* _WHAT NEEDS TO BE DONE_: Give only the number of lines in the data that include the string "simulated".

* _COLLECTED MATERIAL_:
┄┄┄┄┄┄

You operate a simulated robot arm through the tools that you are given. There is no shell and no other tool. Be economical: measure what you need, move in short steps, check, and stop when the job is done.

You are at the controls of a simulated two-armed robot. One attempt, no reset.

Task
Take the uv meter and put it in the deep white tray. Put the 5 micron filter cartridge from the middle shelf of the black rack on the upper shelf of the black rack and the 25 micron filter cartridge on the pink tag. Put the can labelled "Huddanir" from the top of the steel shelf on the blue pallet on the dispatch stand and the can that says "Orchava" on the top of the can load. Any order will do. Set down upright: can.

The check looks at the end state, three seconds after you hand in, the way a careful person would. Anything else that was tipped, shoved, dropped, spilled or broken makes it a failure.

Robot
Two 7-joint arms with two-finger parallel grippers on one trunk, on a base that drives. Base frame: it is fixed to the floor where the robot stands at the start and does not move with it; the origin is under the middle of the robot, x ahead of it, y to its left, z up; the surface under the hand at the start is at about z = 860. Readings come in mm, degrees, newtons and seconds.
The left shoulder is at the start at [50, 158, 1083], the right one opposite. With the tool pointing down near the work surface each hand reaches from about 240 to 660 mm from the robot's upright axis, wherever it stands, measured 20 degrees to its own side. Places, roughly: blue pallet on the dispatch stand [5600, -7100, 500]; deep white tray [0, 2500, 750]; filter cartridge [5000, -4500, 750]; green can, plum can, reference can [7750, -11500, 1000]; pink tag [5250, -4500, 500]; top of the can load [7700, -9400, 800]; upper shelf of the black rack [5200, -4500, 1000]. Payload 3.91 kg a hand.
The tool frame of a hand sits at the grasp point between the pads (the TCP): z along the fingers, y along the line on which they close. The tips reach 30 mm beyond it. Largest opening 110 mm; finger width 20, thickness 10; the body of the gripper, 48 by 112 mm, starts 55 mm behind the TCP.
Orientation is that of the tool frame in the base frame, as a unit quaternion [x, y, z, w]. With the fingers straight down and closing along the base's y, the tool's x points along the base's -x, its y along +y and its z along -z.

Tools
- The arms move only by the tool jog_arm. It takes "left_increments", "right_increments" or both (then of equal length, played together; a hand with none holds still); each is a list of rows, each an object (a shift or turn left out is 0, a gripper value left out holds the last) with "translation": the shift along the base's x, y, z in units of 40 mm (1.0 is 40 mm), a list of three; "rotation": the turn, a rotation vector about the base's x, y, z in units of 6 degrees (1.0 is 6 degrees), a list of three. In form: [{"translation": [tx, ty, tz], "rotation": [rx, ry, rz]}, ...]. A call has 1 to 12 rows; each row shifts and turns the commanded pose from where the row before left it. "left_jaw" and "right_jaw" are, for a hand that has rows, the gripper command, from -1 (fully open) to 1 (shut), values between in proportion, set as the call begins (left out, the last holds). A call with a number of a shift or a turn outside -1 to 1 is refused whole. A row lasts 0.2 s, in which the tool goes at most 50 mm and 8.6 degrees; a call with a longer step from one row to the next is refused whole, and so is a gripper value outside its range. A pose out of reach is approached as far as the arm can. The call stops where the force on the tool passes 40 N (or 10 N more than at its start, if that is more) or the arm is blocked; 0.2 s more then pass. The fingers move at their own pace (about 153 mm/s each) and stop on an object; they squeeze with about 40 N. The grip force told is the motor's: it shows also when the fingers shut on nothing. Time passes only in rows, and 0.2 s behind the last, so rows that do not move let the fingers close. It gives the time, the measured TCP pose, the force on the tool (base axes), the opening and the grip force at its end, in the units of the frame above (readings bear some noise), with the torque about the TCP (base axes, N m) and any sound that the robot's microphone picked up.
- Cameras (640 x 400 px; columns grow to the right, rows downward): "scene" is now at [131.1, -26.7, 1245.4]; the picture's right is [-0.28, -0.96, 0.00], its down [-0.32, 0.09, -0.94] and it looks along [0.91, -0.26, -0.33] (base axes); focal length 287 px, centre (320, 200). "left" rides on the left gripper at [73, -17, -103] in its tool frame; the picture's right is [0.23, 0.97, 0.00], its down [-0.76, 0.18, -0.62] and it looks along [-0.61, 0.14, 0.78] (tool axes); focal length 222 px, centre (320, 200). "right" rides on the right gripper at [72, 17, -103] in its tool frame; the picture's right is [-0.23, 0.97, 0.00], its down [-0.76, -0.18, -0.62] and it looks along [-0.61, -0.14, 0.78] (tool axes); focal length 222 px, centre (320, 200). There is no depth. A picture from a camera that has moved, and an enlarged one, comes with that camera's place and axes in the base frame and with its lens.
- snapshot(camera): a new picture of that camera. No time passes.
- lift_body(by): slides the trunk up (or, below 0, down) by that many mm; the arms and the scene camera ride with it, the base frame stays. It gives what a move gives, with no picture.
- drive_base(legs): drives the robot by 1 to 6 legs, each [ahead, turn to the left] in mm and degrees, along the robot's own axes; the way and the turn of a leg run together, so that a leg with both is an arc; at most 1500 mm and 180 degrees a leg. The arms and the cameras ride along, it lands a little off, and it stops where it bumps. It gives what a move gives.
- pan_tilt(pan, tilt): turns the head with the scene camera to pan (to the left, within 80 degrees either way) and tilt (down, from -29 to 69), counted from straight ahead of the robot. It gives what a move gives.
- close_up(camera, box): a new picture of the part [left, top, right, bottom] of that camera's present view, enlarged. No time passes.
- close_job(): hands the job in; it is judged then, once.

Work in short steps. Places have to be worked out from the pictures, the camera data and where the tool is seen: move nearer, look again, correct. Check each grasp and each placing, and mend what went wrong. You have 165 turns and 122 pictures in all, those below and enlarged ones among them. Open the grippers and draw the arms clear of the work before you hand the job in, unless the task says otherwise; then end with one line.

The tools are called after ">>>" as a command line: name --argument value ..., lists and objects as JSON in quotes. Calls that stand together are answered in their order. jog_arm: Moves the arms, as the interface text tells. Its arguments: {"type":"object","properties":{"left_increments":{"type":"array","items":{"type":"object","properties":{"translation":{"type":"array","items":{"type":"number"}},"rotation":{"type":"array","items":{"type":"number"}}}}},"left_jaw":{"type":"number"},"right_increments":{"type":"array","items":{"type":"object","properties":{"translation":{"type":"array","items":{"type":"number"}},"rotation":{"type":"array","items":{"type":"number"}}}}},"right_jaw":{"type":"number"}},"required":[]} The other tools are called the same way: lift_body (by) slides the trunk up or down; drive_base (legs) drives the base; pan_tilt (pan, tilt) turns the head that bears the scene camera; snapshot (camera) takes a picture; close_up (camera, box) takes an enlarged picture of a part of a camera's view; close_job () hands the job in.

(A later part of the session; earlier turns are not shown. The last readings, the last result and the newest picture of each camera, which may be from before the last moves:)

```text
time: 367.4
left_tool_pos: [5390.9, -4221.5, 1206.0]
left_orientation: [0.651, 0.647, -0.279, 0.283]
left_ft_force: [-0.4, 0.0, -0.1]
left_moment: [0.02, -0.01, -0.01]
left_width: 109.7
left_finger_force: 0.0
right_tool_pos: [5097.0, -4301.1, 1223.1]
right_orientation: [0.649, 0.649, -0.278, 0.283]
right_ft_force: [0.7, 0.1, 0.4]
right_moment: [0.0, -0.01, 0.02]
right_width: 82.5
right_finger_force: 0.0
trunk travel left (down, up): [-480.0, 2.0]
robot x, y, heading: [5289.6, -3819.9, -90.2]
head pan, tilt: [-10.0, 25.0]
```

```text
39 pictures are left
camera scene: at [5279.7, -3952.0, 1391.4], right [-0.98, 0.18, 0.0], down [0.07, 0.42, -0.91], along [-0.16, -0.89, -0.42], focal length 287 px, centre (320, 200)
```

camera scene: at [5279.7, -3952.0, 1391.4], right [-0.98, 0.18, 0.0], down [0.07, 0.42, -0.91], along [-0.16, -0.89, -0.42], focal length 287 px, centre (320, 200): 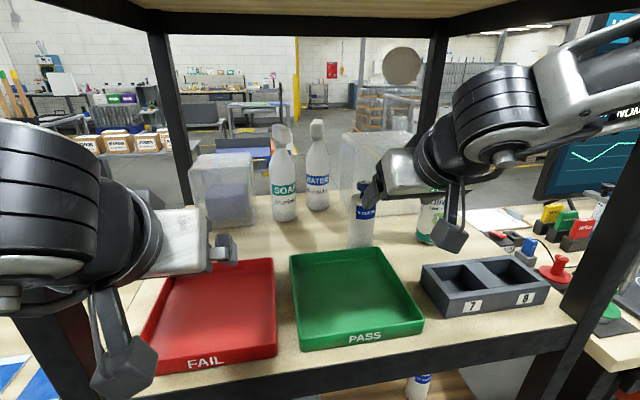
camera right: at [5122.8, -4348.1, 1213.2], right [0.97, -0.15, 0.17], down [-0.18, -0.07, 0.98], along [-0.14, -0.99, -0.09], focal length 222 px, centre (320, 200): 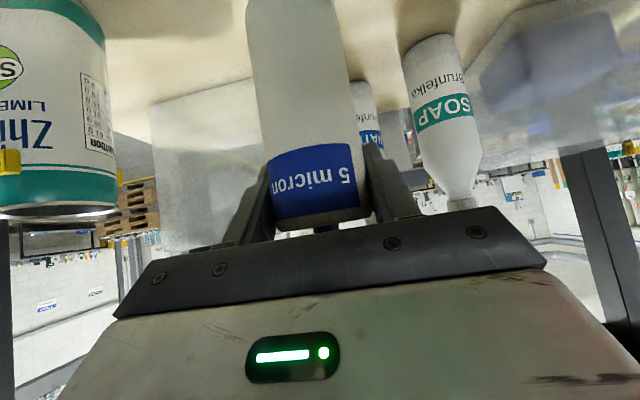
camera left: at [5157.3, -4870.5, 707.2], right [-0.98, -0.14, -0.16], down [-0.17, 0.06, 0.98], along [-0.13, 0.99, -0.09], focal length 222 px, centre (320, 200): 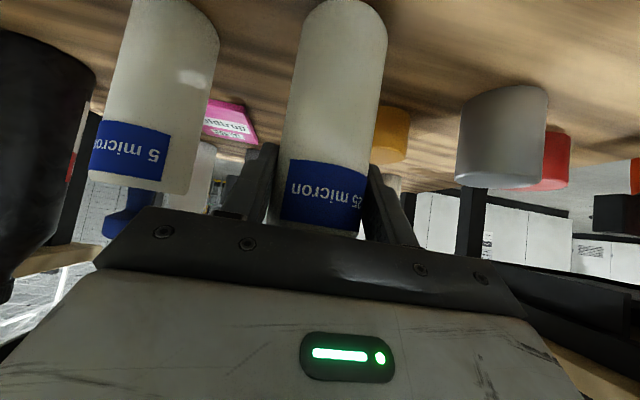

┄┄┄┄┄┄

* _ANSWER TO THIS PROBLEM_: 2